My favourite part was the overarching parallel between Grace and Elizabeth. Two girls born of noble blood, not expected to do much more than marry and have babies, achieving so much more in their lifetimes. This is best shown in Deb’s first clever transition between the two queen’s lives. ‘900 miles to the east’ of young Grace, young Elizabeth is on her royal barge, tracing her fingers through the Thames. It comes at a moment where both girls are feeling confined by their roles as women in noble families.
Sadly, it seems Grace had far more freedom than Elizabeth, who never even left England. The best Elizabeth can do, as Debs concludes, is to blow the wind behind Grace’s sails as she glides down the Thames, back towards her second home, the sea.

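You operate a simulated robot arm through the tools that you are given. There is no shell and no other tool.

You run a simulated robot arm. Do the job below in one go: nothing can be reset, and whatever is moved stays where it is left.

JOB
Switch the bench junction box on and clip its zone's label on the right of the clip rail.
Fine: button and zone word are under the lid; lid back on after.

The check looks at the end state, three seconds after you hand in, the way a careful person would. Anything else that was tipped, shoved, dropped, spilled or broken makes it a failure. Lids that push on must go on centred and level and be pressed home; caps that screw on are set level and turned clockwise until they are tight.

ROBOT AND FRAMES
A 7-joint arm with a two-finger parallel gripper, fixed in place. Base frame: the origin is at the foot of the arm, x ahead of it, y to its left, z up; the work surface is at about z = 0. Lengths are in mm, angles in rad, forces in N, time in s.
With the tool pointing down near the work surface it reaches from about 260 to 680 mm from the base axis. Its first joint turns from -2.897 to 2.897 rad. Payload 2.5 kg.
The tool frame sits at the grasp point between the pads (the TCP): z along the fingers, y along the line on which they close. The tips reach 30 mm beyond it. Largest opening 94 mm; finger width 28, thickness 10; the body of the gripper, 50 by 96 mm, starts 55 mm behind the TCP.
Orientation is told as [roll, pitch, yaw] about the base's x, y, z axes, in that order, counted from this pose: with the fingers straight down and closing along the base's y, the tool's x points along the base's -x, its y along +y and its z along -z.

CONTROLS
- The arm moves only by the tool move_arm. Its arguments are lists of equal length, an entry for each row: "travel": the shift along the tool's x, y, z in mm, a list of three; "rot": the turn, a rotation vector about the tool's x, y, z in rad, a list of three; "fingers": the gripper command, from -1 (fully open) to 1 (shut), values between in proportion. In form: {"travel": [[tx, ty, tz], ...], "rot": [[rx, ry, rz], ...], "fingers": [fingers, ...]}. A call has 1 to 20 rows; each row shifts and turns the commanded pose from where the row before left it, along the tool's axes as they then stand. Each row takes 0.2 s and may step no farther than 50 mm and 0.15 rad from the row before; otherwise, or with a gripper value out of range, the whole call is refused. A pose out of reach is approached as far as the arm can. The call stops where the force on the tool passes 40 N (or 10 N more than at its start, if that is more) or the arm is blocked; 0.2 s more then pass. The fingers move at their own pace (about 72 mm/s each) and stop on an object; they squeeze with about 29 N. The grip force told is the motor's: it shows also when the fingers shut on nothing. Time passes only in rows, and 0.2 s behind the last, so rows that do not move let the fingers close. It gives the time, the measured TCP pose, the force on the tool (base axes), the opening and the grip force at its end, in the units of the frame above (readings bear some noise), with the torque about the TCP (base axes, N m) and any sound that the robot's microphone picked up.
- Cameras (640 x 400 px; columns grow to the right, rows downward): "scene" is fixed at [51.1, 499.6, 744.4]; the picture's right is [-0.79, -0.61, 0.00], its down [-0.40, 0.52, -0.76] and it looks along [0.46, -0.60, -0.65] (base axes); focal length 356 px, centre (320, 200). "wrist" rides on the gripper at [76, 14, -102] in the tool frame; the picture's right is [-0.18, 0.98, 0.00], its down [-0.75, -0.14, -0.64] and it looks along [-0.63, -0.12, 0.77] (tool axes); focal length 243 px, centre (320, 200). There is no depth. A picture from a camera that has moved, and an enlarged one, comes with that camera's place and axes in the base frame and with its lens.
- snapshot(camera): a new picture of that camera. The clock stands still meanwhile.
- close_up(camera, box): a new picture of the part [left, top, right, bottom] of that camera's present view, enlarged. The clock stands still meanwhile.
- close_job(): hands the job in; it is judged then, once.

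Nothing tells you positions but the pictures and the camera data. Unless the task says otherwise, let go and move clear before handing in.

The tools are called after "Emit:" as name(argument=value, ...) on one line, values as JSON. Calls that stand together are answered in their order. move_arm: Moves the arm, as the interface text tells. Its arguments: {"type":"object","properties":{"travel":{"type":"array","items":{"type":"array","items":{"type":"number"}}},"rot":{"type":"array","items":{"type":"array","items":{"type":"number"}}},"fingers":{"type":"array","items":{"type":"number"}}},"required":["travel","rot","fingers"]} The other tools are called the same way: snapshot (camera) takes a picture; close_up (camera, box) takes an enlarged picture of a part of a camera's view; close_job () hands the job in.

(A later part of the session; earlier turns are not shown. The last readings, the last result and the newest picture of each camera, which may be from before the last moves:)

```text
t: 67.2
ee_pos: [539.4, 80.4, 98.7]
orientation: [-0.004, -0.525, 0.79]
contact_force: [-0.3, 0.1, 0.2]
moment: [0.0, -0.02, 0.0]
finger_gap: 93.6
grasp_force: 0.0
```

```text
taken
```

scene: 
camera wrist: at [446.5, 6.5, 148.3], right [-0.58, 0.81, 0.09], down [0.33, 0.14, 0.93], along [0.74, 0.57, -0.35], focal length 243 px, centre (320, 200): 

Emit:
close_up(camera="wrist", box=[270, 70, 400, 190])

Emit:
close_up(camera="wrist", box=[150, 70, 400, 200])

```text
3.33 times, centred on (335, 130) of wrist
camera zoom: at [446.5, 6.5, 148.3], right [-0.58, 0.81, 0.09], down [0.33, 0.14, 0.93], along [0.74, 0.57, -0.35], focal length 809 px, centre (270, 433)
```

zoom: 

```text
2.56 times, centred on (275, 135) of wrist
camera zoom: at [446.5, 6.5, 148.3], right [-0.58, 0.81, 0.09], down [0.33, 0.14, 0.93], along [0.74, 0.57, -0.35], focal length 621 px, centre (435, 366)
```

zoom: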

Dauntless - Grace O' Malley, Pirate Queen was a feminist epic, reviving not only the story of a brave and resourceful leader, but bringing a new perspective to the life of the ‘Virgin Queen’. What makes this even more impressive is that this lifetime is told through the skilful acting and attention-grabbing storytelling of just one woman. Even if Ridley Scott got his hands on Grace’s story, I doubt he could beat this.